Cellular-Connected UAV: Uplink Association, Power Control and Interference Coordination

The peculiar line-of-sight (LoS) propagation in airto-ground channel provides both opportunities and challenges for the emerging cellular-connected unmanned aerial vehicle (UAV) communications. On one hand, the LoS channels make more cellular base stations (BSs) visible to a UAV as compared to ground users, which leads to a higher macro-diversity gain as compared to the ground users. On the other hand, the LoS channels also render the UAV to generate/receive more severe uplink/downlink interference to/from the BSs, thus requiring more sophisticated inter-cell interference coordination (ICIC) techniques with more BSs involved. To draw essential insight, this paper studies the uplink transmission from a UAV to cellular BSs.

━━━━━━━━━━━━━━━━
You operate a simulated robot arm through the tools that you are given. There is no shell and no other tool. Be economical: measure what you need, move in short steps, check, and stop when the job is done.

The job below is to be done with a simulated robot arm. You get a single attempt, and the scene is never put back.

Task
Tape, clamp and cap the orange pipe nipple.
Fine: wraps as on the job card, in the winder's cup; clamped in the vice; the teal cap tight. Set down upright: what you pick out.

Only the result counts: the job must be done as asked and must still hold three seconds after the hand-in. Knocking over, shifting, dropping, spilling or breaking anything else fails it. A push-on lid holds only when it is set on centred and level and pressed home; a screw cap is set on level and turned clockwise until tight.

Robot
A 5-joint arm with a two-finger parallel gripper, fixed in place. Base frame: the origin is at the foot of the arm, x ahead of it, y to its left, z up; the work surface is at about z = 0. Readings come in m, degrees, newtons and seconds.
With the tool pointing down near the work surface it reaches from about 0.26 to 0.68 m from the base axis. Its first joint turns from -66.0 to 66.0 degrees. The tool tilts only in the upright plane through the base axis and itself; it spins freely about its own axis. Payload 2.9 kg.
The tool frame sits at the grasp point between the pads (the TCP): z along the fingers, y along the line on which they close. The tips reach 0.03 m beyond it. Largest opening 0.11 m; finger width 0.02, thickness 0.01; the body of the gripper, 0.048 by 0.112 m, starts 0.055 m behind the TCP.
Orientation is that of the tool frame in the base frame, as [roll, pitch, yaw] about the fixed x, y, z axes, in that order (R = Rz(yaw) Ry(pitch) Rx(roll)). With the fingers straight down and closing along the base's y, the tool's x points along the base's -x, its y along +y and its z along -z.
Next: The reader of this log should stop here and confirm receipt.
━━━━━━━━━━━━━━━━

To mitigate the UAV's interference effect, we aim to maximize the sum-rate of the UAV and all ground users in its resulted ICIC region by jointly optimizing the UAV's cell association, resource block (RB) allocation, and transmit power. We first propose a centralized ICIC design that achieves the optimal performance. As the centralized ICIC requires global information of the network and substantial information exchange among an excessively large number of BSs, we further propose a decentralized ICIC scheme of significantly lower complexity and overhead for implementation. Specifically, we divide the cellular BSs into clusters, each with a dedicated cluster head for collecting information from its cluster BSs and exchanging information with the UAV by exploiting the LoS-induced macro-diversity. Numerical results show that the proposed decentralized ICIC scheme achieves a performance close to the optimal centralized design, and also outperforms the traditional ICIC scheme for cellular networks with terrestrial interference only.